How to Eat and Drink in Lisbon Like a Local
Lisbon, a beautiful city in Portugal is a sensory experience. Looking around you notice the colorful architecture and building laid with azulejo painted tiles. Listen to local music with a vibrant nightlife. View gorgeous coastal scenery and enjoy a comfortable climate. Complete your experience of the bustling old city with the tantalizing fare for a foodie experience.
Portugal historically was at the center of world exploration in the 15th and 16th centuries. Products, like wheat, from these explorations, were brought to Lisbon and incorporated into their national dishes. Additionally, influences from neighbors France and Spain have made the city a melting pot for international cuisine.
When visiting Lisbon, national and regional dishes based on the cities location to the ocean and prior influences from explorations can be enjoyed. Lisbon is one of the world’s top Michelin dining cities offering nine restaurants.
So how can you enjoy the sites of Lisbon while eating and drinking your way through this foodie paradise?
Breakfast: The usual Portuguese breakfast consists of bread with meat and a traditional galão coffee (coffee with milk). However, pastries (locally called pastelarías) are very popular in Lisbon and can be enjoyed throughout the city in place of breakfast or as a late morning snack. One of the must-try pasteis originated with Lisboetas monks and nuns who dabbled with egg-based pastries to feed travelers and gift to the nobles. The result is Portugal’s well-known custard tart, Pastel de Nata. Visit Pasteis de Belém for the original recipe which is still homemade every day, as documented by the daily line to sample them.
Lunch: The traditional meal is a three-course affair that begins with soup, typically Portuguese Green Soup. Caldo Verde, made with leafy vegetables and potatoes, is one of the most consumed dishes in Portugal. Following the soup will be the main entree with a meat option like the very well-known street food, the Bifana sandwich, a garlic, and spice marinated pork dish served on bread with hot sauce. This dish is such a staple that McBifana is listed on the menu of the local McDonalds and can be found everywhere. We recommend visiting Casa das Bifana or its nemesis, Café Beira Gare, to try one or the Prego sandwich, it’s beef counterpart. The traditional lunch typically finishes with a chocolate dessert, if you have room, of course.

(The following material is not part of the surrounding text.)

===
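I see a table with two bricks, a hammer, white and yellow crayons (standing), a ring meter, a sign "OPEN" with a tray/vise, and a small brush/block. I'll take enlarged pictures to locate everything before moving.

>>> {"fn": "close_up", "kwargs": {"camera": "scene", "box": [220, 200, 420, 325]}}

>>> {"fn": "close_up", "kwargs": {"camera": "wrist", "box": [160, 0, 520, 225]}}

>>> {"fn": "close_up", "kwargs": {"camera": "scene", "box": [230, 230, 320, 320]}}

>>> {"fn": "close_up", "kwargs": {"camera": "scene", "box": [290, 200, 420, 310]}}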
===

Snack: A Portuguese diet means late dinners, So a snack is a must-have part of the Portuguese daily ritual. Serving coffee and a codfish pie (pastéis de bacalhau) or pataniscas de bacalhau (codfish fritters) Ponto Final serves these go-to snacks overviews of the Tejo River.
Dinner: Enjoyed between the hours of 9:30- 11 PM, dinner is on the lighter side. Entrees are primarily fish, like the dish, Bacalhau à Bràs, baked cod, flaked and mixed with eggs, potatoes, olives, and spices, served with vegetable side dishes. The summer staple, grilled Sardines are always an option on Lisbon menus during the season. However, fish or beef stews are the most common dishes year-round and are worth sampling with a glass of local Port wine. Laurentina, a centrally located restaurant known specifically for its cod dishes, is what we recommend for the best Bacalhau.
See the best of Lisbon on a three-night visit before a seven-night Douro river cruise from Porto. Sandee at BucketList Travel Advisors is a river cruise specialist, for more information on Lisbon read Secret Lisbon.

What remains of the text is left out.